Today’s New York has gone soft on this issue, no doubt due to the steep decrease in crime that has resulted from policies that liberals, including the city’s new mayor, would like to end.

For all the remonstrations over stop-and-frisk, the Bryant Park tragedy is a rejoinder for those who claim that racial profiling is the creation of a racist police force’s imagination. Corey Dunton was most likely not in the racial majority that night. Had "profiling" police officers become suspicious and searched him for a weapon, they would have found one and this incident could have been prevented.

Of course, if Javier Contreras or another bystander had been able to react to Dunton as Goetz had upon realizing a real threat, the shooting could also have been thwarted. One witness recounted, "He started walking real quick toward the ice…I saw him holding a gun in his waistband—and then I ran the other way." Imagine if he hadn’t had to.

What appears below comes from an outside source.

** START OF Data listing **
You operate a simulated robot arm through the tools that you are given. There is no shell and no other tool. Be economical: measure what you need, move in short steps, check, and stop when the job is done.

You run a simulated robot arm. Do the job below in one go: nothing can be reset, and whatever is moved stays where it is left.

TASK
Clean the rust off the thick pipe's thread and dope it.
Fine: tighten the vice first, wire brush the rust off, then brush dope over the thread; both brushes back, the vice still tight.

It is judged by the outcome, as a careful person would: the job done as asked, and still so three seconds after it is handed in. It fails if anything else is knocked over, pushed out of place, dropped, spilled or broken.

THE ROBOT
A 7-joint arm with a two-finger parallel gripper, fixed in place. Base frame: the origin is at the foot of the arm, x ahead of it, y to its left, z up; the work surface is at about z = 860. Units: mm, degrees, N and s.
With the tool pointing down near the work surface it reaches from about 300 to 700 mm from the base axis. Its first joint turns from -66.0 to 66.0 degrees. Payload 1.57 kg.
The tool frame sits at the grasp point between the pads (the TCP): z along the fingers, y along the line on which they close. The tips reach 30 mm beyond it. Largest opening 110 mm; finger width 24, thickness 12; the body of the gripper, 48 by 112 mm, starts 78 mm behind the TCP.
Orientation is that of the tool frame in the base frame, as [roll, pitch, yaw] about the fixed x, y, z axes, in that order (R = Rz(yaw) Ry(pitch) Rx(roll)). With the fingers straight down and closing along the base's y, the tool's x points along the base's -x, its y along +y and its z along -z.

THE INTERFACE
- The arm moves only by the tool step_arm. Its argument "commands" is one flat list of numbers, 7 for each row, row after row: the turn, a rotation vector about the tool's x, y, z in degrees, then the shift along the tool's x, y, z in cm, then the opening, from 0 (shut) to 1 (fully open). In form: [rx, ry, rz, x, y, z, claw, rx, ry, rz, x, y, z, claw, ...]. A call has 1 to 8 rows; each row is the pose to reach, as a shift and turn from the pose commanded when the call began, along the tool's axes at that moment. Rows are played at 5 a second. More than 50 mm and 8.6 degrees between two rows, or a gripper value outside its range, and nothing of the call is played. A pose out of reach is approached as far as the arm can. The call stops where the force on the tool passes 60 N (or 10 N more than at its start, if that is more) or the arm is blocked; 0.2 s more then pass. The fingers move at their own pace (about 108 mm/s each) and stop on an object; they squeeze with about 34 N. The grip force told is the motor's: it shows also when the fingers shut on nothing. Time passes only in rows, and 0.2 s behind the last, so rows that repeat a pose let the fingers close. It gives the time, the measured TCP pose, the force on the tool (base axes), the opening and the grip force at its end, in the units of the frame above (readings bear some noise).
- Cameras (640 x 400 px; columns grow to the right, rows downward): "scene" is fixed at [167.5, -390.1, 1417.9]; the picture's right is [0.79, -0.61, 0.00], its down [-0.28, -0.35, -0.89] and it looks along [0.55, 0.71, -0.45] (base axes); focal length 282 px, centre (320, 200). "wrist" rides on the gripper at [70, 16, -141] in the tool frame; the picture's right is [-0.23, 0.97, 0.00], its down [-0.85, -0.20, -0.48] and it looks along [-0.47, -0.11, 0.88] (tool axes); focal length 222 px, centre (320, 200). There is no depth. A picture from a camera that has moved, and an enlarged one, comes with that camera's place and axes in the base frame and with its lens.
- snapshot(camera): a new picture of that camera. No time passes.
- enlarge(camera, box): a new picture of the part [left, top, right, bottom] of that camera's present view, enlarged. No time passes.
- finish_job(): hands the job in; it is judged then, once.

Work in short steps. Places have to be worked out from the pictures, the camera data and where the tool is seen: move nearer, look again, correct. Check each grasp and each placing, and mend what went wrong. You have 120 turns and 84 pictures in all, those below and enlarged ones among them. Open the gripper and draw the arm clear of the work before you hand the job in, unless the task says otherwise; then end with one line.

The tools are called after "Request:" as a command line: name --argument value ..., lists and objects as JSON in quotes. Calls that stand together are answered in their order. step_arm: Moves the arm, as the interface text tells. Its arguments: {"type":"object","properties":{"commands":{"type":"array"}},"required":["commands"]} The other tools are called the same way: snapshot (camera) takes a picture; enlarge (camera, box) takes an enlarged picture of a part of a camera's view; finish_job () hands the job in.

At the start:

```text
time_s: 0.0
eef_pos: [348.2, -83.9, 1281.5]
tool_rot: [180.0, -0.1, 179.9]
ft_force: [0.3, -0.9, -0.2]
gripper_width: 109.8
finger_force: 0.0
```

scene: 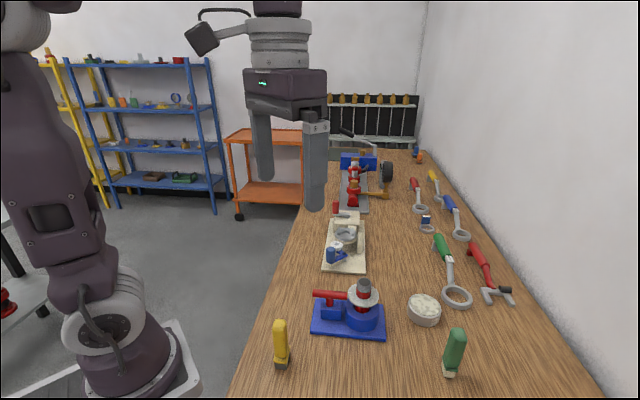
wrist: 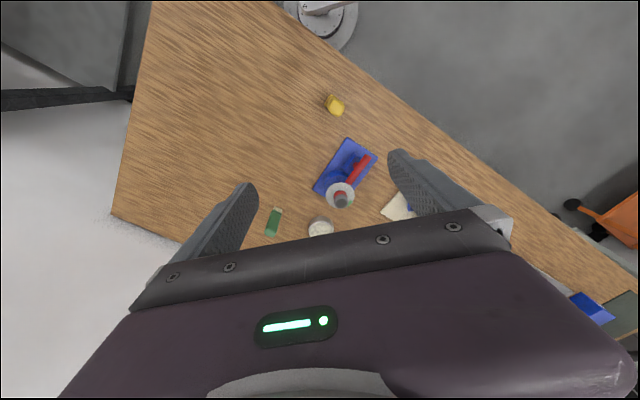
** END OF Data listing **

New York City’s restrictive gun laws and hesitation to embrace stop-and-frisk tensured that Dunton was the only civilian with a firearm that night. What we saw will become more common, not less, unless these realities are confronted.

2. The Liberal Viewpoint

Some would have you believe that the antidote to the chaos of eight bullets being fired in a crowded area would be a torrent of confused crossfire coming from agitated, but armed, citizens. Those people are wrong. The tragedy that would have ensued such a scene would have made a body count of two look miniscule. As for stop-and-frisk as prevention in this case, there’s a 3% chance that police would have stopped Corey Dunton. That’s the rate at which the practice leads to convictions, at the price of a rampantly racist balkanizing of the city.

Furthermore, this story seems to have attracted attention solely because it occurred in a central part of the city. Shootings committed in Hamilton Heights, the South Bronx, Bed-Stuy, or any of the other low-income areas ravaged by gun crime hardly receive this much coverage; it’s no surprise that leaders from those areas lobby so strongly for policies that would make guns harder to obtain. No one seems interested in how Dunton got his gun. The media’s only takeaway has been that a hoodrat didn’t stay put.

Possibly the best illustration of the type of attention this shooting received emerges in comparison to two other recent instances of Biggie-jacket violence. Manhattan’s first homicide of 2013 occurred when 16-year old Raphael Ward was killed on the Lower East Side by kids looking to steal his recently-purchased Biggie. Two years ago, a Bronx teen was fatally struck by two cars after fleeing a Biggie-jacket robbery attempt.

These violent robberies are far from uncommon. Marmot and Paragon both acknowledged that the item had a "bad association" following those murders, yet Paragon continued to charge $700 for the item. One salesman reported the jacket was frequently well-stocked in the store, even though the store knew it would probably incite trouble miles away from the cash register. Marmot decided to discontinue the line a few months ago, but Paragon made the decision to put the jackets on sale (forsaking all that markup!) after the Bryant Park shooting. Dozens of robberies and two murders weren’t enough to warrant abandoning the cash cow item, but a shooting in Bryant Park — now that is some bad PR.

Anyway, jacket aside, Corey Dunton was clearly a sociopath who was looking to stir up trouble. Days before the shooting, he posted to Facebook about bringing his "amp" (pistol) to Bryant Park. He didn’t go there to find a jacket; for all we know, his goal that day was to hasten the prison sentence that, by all indications, he lived his life determined to earn. Having gotten it, let’s hope he stays there for a while.